Creating Enduring Positive Impact through Scholarships

A $1 million gift from Roger Orf, JD’79, MBA’77, and his wife, Lisa T. Heffernan, MBA’80, will provide scholarships for financially disadvantaged students who have demonstrated outstanding academic accomplishments.

Orf is senior partner at Apollo Global Management, running the firm’s expansive real estate business throughout Europe. Based in London, where he has been since 1991, he’s been named as one of the 30 most influential people in European private equity real estate, winning awards that include “Entrepreneur of the Year,” and “European Industry Figure of the Year.”

He came to Apollo when it acquired his previous employer, Citigroup Property Investors, where he had been president and CEO, managing more than $6.5 billion of investments around the world. Before joining Citigroup, he was head of operations at Lone Star Management Europe, and before that he was the managing director of Pelham Partners, an investment company that he cofounded.

He also founded a data storage company, e-shelter, in 1999. He and his partners sold it earlier this year for €1.1 billion to the Japanese company NTT.

He began his career as an associate at Kirkland & Ellis but soon found that law practice wasn’t an ideal fit for his entrepreneurial nature. He joined Goldman Sachs in New York, becoming a vice president and managing large transactions that included the sale of the Sears Tower. Goldman assigned him to London in 1991 to lead its European real estate department activities.

“My law school education helps me every day, whether it’s being able to quickly analyze situations and respond effectively, communicating clearly with a wide range of stakeholders, or in more technical matters such as considering the structural alternatives or tax consequences of a deal,” he says. “A lot of my success results directly from my law school training.”

The designation for financially disadvantaged students of the Roger Orf and Lisa T. Heffernan Scholarship reflects Orf’s background and his civic commitments. “I came up the hard way,” he says, “as the son of hardworking parents who never had the opportunity to go to college. I relied on financial aid to go to Georgetown and then to the Law School. By the time I finished law school I was in hock to the tune of $36,000 dollars—an amount I thought I’d never be able to repay. Lisa and I want to do our part to help assure that everyone who is qualified to study at the Law School is able to do so.” They have made an equivalent gift to the Booth School to fund similarly oriented scholarships there. He has served twice on the Law School’s Visiting Committee and is currently serving on the Council of the Booth School.

His civic commitments have also led him to become European chairman of the Urban Land Institute. He’s beginning his third year in that role.
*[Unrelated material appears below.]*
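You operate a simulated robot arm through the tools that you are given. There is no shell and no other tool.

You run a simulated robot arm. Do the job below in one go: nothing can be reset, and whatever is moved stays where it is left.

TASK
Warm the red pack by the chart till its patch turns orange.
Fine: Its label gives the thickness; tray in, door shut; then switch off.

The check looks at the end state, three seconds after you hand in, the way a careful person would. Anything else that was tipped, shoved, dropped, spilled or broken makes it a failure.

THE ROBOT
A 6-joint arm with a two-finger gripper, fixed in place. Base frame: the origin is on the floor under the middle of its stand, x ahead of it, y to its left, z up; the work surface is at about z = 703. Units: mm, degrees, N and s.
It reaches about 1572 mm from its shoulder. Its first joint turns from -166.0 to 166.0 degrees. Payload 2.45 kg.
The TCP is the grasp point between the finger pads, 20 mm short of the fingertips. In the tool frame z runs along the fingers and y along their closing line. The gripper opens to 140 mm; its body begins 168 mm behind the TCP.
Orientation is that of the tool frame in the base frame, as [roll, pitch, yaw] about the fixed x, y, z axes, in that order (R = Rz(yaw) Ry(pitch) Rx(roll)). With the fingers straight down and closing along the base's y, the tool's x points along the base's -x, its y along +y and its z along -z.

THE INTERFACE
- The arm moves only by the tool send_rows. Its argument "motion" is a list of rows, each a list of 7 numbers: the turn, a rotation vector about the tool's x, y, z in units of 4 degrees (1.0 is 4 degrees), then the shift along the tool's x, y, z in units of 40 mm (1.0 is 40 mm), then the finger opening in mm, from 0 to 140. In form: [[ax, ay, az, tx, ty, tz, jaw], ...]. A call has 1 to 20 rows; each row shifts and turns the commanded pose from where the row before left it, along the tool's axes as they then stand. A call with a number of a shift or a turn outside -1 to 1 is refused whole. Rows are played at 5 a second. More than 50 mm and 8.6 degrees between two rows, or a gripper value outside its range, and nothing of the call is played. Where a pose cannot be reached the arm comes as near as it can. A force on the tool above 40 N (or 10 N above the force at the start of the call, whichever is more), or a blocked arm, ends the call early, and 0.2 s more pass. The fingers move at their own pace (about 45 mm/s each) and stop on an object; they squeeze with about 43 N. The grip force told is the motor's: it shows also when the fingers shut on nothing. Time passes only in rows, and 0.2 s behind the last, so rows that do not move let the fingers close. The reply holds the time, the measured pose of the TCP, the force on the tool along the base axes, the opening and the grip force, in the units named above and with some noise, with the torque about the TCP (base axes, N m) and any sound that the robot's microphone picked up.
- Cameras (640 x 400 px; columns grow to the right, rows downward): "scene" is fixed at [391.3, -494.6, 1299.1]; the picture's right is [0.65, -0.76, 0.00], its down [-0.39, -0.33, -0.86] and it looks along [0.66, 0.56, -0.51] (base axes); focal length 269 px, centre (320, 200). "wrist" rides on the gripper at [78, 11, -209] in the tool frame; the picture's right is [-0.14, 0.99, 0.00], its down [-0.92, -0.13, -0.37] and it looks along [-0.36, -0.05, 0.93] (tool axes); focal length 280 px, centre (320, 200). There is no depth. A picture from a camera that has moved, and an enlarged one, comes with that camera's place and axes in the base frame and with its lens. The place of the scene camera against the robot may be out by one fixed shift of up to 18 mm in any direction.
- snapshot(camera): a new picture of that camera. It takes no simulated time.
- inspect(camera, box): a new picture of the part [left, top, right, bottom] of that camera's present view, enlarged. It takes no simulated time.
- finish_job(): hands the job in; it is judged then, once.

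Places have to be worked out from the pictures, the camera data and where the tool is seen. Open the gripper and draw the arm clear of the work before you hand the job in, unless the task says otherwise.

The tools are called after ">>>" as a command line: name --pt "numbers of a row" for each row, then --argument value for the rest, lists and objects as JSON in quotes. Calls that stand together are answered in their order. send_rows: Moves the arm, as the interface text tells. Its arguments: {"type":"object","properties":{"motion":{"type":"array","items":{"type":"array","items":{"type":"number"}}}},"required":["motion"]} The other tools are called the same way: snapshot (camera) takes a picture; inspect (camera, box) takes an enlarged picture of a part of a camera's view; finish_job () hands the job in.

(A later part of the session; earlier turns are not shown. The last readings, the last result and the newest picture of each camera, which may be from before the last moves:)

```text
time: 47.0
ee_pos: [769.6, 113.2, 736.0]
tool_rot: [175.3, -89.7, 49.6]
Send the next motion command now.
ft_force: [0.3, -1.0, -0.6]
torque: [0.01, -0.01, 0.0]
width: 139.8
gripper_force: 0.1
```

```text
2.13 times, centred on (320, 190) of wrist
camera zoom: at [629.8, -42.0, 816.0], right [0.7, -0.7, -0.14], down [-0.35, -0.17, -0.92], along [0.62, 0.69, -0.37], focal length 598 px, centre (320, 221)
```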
Internationally, ULI is the largest not-for-profit real-estate-related organization in the world, with more than 35,000 members. “ULI is not about making money, it’s about building better buildings and helping to create better communities,” he says. “It’s an important mission and I’m honored to have been chosen to help lead it.”

“The nicest thing for me about being in real estate is that the product is something you can point to; you build something,” he observes. “If you build it right, it has an enduring positive impact. Lisa and I are looking at this scholarship fund in much the same way—we hope that each recipient will be someone who will take the great education they receive and build a fulfilling life of enduring value. It’s a very good feeling for us to be able to make a difference in this way.”